===== Text
Tim, Wednesday, 31 October 2001 01:00 (twenty-two years ago) link

Memories of Love was my first exposure to la merritt. it is indeed a splendid collection of tunes. i was then lucky enough to buy "Get Lost" next. not a duff track there either, so i wuz hooked.

I was briefly elated to see all the attention that 69 got, but it soon became apparent that the gushing press was just pissing people off. This is why i rarely read music press any more. listen to the bloody music. mp3 and internet wins.

I couldn't get past disc 1 of 69 for ages because it was so wonderful. then weeks later i tried the second disc -- also wonderful. third disc turned out to be a bit wobbly. (seems to be the conventional view too, huh?)

I'm still looking forward to the first time i hear "Take Ecstasy With Me" in a club. stomping! (despite sounding a bit like a raved-up z-cars theme tune)

Alan Trewartha, Wednesday, 31 October 2001 01:00 (twenty-two years ago) link

I'll be playing it on Wednesday evening. ;)

Tom, Wednesday, 31 October 2001 01:00 (twenty-two years ago) link

Mark, the third disc is almost certainly the weakest.

Well I prefer it to the second one... Come on, it has 'Meaningless' (which tears me up ever time, or does it put me into a state of 'no one touch me' catatonia? I forget which), 'Yeah! Oh Yeah!' (melodrama par excellence - the best duet of its kind since the Specials' 'I Can't Stand It') and 'Queen of the Savages' (ridiculous, possibly offensive lyric, but I can't help loving it. I think it's all about the TUNE, shock horror!). Yeah, it's bollocks that lyrics are Merritt's only gift. Magnetic Fields melodies reverb around my head all the time.

Nick, Wednesday, 31 October 2001 01:00 (twenty-two years ago) link

but but, that's next wednesday?? in oxford? *whine* mid-week? i still gotta go to work you know.

Alan Trewartha, Wednesday, 31 October 2001 01:00 (twenty-two years ago) link

Nick - the third disc has some GRATE tunes ("It's A Crime" = swoon, and "The Death of Ferdinand de Saussure" is just lovely), but I just think it has as many knock-me-dead moments of clarity as the first two discs. I will defend disc 2 to the grave - there's so many moments on that disc that make me a bit weepy just thinking about them.

Tim, Wednesday, 31 October 2001 01:00 (twenty-two years ago) link

i like all three discs, but possibly disc 2 the least, although i think it has some of the best songs on it. one of the GRATE things about 69LS is that everyone has their own favourite tracks, which never seem to match exactly with anyone else

m jemmeson, Wednesday, 31 October 2001 01:00 (twenty-two years ago) link

How dare naughty Nicky D say that no-one except him thinks Merritt does anything but lyrics. I have said a million times that his melodic ability is far more important.

Disc 3 is the worst, yes. Bringing up a few good tracks (they're all good, in their ways) doesn't affect that judgment.

>>> Merritt taking utterly seriously what others would assume to be a joke. On 69 Love Songs the magic within the songs is not lyrical, but rather the mediation between the song as an intensely formal structure and equally intense, heartfelt performances of those songs.
==========
===== Data extract
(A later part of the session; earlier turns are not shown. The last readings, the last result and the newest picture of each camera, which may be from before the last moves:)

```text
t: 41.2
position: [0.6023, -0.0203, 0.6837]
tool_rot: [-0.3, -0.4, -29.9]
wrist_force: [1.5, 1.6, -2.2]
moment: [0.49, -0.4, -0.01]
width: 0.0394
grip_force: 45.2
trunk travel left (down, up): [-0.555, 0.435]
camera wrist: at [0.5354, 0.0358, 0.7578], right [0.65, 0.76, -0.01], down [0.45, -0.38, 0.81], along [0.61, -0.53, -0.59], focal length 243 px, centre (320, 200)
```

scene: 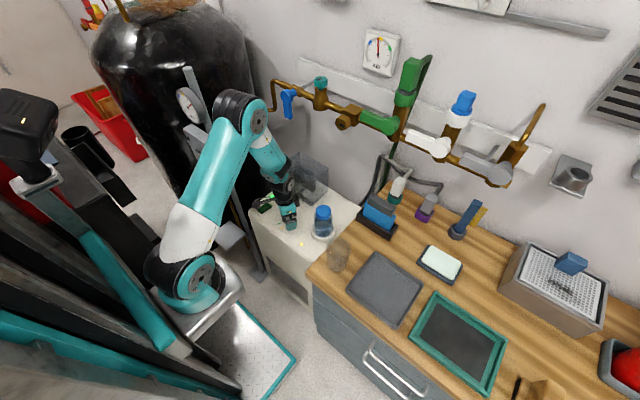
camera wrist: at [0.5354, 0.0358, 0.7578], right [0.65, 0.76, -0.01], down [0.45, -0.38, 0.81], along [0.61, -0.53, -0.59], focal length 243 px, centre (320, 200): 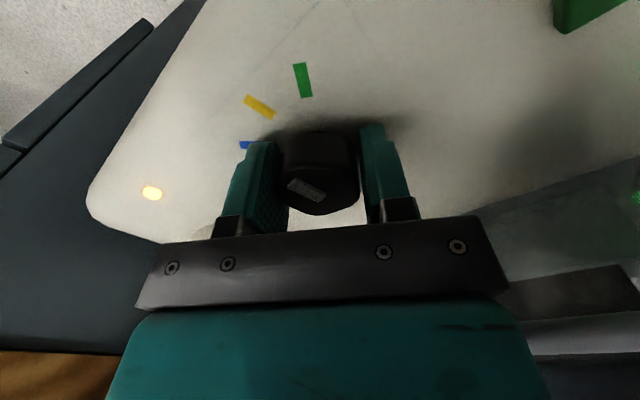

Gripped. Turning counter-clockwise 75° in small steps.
==========
To-do list:
- a) Please copy out the portion of the text from "Tom, Wednesday, 31" to "all the time." without changes.
- b) How does the text go on? Write the next part.

The replies:
- a)
Tom, Wednesday, 31 October 2001 01:00 (twenty-two years ago) link

Mark, the third disc is almost certainly the weakest.

Well I prefer it to the second one... Come on, it has 'Meaningless' (which tears me up ever time, or does it put me into a state of 'no one touch me' catatonia? I forget which), 'Yeah! Oh Yeah!' (melodrama par excellence - the best duet of its kind since the Specials' 'I Can't Stand It') and 'Queen of the Savages' (ridiculous, possibly offensive lyric, but I can't help loving it. I think it's all about the TUNE, shock horror!). Yeah, it's bollocks that lyrics are Merritt's only gift. Magnetic Fields melodies reverb around my head all the time.

- b)
I *kind* of agree with all this... but the trouble is the rhetoric of inversion: the MFs are *either* ironic *or* heartfelt. In fact, I think, they are sometimes one, sometimes the other, sometimes both or undecidable, sometimes You, The Listener, Decide - ie;. we don't need an all-embracing description of the tone of *every* MFs moment, cos they're not all the same.

>>> Songs like "Book Of Love" or "Papa Was A Rodeo" would be completely naff in the hands of anyone else, but Merritt and his helpers invest them with such feeling that they transcend their own sense of craft. It's the transcendance that makes it such an emotionally affecting album - it often feels like the Fields are *covering* the songs as opposed to merely performing them, reimagining them as something grander than what they were on the page and layering them with new, almost unbearably personal resonances (the rostered vocalist policy doesn't hurt in this regard).

Sure, this covers idea is great, very suggestive. But there are still two different kind of 'sincerity' at work in your argument: 1) = 'emotionally sincere about the lyrics, etc'; 2) 'sincere craftsmanship - taking "The Song" very seriously - being serious (but also funny) about an investigation of pop history'. They're both fine, and both present at different times, but interestingly different (and I hadn't quite identified 2) until you brought it up).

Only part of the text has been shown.